開拓者(フロンティア)たちの肖像〜
中野理惠 すきな映画を仕事にして
第59話 ソクーロフ漬け
お成り試写会
「すぐに会場に入って」と誰かが叫んだのか、正確な記憶が残ってないのだが、ヤクルトホール後方の入り口(2階になる)に向かって、小走りになってしまったところ、紀子様も後ろから小走りになっているではないか!入口を開ける係だったパンドラスタッフの斎藤さんと麻生さんが二人で、両扉をさっと開けてくれた。他の方々は既に座席に就いているので、「すみません、すみません」と言いながら、中央座席まで辿り着いた。終了後、「壇上に立ったら、正面の席が二つ空いているじゃないですか」
と中村監督か選手のひとりが言っていたのを覚えている。舞台監督が間違って、紀子様が着席される前に開始してしまったのだった。冷や汗ものだったが、終了後は、ロビーでお見送りした選手たちひとりひとりに声をかけられてから、退場された。駐車場で監督と二人でお見送りをして、無事、試写会を終了することができた。
都内23区すべての区役所に
「アイ・コンタクト」は、宮重が中心になり、東京都内23区のすべての区役所の福祉課を回り、上映会を働きかけたり、中学校校長会の事務局へ行き、都内の公立中学校の校長先生たちに上映会を呼びかけたりなど、時間をかけたのだが、実際にはさほど、上映会が実現しなかった。残念でならない。
ソクーロフ漬け
さて、この時期、外国映画としてはソクーロフの『牡牛座 レーニンの肖像』(2001年製作/日本公開は2008年)『チェチェンヘ アレクサンドラの旅』(2007年製作/日本公開2008年)『痛ましき無関心』(1983年製作/日本公開は2008年)を配給している。

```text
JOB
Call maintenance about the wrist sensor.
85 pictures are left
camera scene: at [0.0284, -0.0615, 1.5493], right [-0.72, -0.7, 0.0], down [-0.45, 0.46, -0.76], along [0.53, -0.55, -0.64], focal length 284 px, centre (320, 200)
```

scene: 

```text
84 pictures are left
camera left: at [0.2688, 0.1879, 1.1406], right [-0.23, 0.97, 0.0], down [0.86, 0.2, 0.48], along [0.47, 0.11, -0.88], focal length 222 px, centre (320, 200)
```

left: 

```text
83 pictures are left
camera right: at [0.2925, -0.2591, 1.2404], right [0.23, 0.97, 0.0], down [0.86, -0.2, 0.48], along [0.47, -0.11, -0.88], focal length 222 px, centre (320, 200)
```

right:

『牡牛座 レーニンの肖像』『チェチェンヘ アレクサンドラの旅』は共に傑作である。『牡牛座』は、共産党政権下のロシアに育ったソクーロフでなければ作れない作品で、『チェチェンヘ』からは、ソクーロフの成熟した表現が見えてきた。いずれも世界的に高い評価を受け、数々の映画賞を授与されている。この2本でソクーロフは世界映画史にゆるぎない地位を築いたと思う。
Taurusから『牡牛座 レーニンの肖像』へ
そういえば、『牡牛座』の邦題には思い出がある。この邦題は英題Taurusの直訳で、パンドラで配給を担う前に、この作品に関わっていた日本の会社が付けてあった題名だったので、疑問を抱かずにそのままで印刷物を進めていた。印刷所への入稿の朝、会社に向かっている時、突然、『牡牛座』だけだと、星占いの映画と解釈されないか、と気づいた。急いで、当時、印刷物や書籍の編集をお願いしていた稲川さんに伝えると、「確かに」となり、時間がなかったので、<レーニン>をつけると観客に内容が伝わりやすいとなり、<肖像>は二人で話し合っている中で加えたのだと思う。
『チェチェンヘ アレクサンドラの旅』と『痛ましき無関心』
『チェチェンヘ アレクサンドラの旅』はロシアのアフガン侵攻の記憶がまだ新しい時だったので、英題Alexandraに迷うことなく<チェチェンヘ>を付けたのだった。ロストロボ―ヴィチ夫人のオペラ歌手ビジネフスカヤは堂々たる演技で、本作が80歳を過ぎて初めて演じたとは思えないほどの存在感あった。
バーナード・ショウ原作の『痛ましき無関心』は、何が何だかわからない部分の多い作品だった。確かソクーロフの特集の際に上映したのだったと思う。ところが、『ボヴァリー夫人』は、とんでもない事情で配給することになったのである。
<第60話につづく>
中野理惠 近況
2日間だけだったが山形国際ドキュメンタリー映画祭に参加。山形市内に自転車レーンが作られていました。すばらしい!